Later as I grew, Castor Avenue became the gateway to my first jobs, when I lied about my age to be employed very young: two as waitresses at sandwich shops on Castor Avenue, and then at a drug store as a cashier, and finally as a counter girl at the very first Dunkin Donuts to open up in that area. It became a gateway to take the 59 bus that ran north and south of Castor Avenue, to the elevated train, called the El, to travel to downtown Philly, a special honor I was allowed with friends through Jr. High School. It was a gateway going north on the 59 bus to get to the even more magical Cottman Street, where there were actual department stores, and even more restaurants and entertainment such as bowling. While in high school, I kind of ditched Castor Avenue in favor of Cottman Avenue which was just a mile away and could be walked easily if I did not have bus fare. There were several malls there, along with the big department stores, and an all-important record store. My first department store job took place on Cottman Avenue that I reached by taking the 59 bus up Castor Avenue.

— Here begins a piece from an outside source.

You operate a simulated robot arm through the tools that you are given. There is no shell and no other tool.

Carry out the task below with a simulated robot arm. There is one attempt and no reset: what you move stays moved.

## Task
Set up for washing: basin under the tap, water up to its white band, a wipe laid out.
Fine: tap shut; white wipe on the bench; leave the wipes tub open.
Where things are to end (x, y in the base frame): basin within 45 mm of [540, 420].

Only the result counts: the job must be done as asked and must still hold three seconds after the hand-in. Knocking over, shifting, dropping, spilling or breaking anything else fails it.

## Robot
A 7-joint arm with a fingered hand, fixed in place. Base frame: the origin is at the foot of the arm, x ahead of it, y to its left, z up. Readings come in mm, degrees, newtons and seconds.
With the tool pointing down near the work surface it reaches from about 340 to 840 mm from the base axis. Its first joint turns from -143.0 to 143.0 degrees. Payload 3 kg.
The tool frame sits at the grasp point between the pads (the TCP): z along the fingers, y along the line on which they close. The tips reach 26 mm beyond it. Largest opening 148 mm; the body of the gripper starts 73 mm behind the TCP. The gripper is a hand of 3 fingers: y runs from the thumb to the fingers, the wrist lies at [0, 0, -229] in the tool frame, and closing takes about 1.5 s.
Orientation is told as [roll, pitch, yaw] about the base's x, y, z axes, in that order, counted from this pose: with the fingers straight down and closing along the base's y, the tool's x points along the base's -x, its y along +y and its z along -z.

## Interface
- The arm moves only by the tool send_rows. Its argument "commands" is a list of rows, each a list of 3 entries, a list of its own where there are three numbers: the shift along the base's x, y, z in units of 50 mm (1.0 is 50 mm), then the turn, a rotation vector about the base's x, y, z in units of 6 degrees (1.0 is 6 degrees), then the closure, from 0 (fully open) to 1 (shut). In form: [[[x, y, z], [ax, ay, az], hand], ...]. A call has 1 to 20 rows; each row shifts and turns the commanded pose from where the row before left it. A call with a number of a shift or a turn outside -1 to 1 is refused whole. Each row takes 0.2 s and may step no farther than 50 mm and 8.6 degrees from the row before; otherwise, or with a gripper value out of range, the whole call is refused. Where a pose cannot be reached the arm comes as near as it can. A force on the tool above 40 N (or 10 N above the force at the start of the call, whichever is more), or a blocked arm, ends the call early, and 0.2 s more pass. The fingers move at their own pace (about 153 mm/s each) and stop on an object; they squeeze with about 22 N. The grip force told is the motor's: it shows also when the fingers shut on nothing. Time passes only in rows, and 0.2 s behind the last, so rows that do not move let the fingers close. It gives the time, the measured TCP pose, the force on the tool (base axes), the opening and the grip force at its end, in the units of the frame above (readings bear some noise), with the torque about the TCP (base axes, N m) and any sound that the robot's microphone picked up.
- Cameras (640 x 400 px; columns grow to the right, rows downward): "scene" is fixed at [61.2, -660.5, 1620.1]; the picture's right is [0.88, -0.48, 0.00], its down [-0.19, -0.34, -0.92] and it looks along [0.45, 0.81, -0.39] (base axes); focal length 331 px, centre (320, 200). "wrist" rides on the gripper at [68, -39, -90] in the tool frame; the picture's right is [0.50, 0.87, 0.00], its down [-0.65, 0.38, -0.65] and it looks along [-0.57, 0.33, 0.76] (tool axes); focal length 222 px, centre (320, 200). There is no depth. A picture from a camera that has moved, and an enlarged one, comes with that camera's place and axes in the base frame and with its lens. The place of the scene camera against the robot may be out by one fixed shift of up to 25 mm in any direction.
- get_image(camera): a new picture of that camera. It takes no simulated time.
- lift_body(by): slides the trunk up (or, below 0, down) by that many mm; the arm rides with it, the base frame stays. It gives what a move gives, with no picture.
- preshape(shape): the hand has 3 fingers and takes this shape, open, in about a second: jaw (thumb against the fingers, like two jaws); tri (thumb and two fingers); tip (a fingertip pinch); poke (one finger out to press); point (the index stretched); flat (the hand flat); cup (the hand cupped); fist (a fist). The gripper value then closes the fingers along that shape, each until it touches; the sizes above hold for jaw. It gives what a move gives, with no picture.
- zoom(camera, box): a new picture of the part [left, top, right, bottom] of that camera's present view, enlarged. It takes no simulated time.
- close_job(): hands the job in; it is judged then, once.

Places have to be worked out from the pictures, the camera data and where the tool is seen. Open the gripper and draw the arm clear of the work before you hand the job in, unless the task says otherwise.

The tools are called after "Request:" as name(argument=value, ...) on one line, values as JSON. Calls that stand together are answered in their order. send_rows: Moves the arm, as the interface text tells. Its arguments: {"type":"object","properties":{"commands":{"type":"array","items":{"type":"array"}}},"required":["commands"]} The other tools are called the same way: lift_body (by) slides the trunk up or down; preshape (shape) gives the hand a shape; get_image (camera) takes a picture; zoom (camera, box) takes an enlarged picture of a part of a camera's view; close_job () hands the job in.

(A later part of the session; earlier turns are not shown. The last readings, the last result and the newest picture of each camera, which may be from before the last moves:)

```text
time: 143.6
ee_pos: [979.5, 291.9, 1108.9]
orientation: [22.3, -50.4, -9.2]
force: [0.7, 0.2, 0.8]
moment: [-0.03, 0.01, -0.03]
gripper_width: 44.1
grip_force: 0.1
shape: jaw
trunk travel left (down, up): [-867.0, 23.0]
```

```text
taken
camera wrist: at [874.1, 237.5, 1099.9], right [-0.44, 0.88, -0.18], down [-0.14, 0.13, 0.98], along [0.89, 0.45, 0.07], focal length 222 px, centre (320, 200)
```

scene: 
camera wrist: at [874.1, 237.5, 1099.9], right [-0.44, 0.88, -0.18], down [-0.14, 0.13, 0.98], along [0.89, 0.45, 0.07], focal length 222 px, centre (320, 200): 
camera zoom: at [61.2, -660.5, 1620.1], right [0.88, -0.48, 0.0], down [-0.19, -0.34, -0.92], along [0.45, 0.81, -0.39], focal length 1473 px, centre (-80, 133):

I also ditched a bit of Castor Avenue while still in junior high when I discovered Bustleton Avenue, similar and parallel to Castor Avenue, and just a longer walk away for me as Castor Avenue began at the top of my street. There on Bustleton were all the teen clothing boutiques, and pizza shops and other stores that seemed much cooler than the utility stores for staples that Castor Avenue had along its blocks and blocks of shops.
Yet when I look back and remember all those years walking up and down Castor Avenue both with my mom, and dad, and with friends, I knew that avenue by heart – every store, every employee in every store, every length of walking distance and timing. I guess you might say that I knew it like the back of my hand. I knew how many blocks it was to get to the optical place that supplied my glasses because I was an unfortunate four-eyed child who was constantly going there for repairs because I was a tomboy who frequently broke them. I knew how long it would take me to get to the nearest phone booth when I was punished from using the family phone for tying it up with long conversations with my first steady boyfriend. That could last up to a week each time it happened, and I had to plot times to get there as he would call that number so I would not have to spend any money. i knew how long it would take to walk to the 59 bus that would take me to Cottman where my high school was located, so I would always be on time for school.
It was Castor Avenue though, that was the gateway to greater things that awaited me, and a place that made me feel that my neighborhood had everything and anything a person could want.
Surprisingly, It was an area that a close friend who also grew up there, would later call a ghetto (because it was so insular and self-contained) and a shtetl because it was mostly filled with Jewish people and had a synagogue at every third block.
I could never think of my area in those terms. It was always a magical place where I learned about commerce and business and the price of things, and how to count money and change, how to be employed, and how many needed things in the world could be at a very convenient store a block – to a few blocks away.
I have moved very far away for my entire adulthood, and have seen the great wide world beyond the confines of this convenient and wonderful place where I grew up. Still nostalgia lingers for what we were so lucky to have and that’s the reason for this blog. With apologies to current readership who might not be able to relate, and with love to all of my former “neighbors.”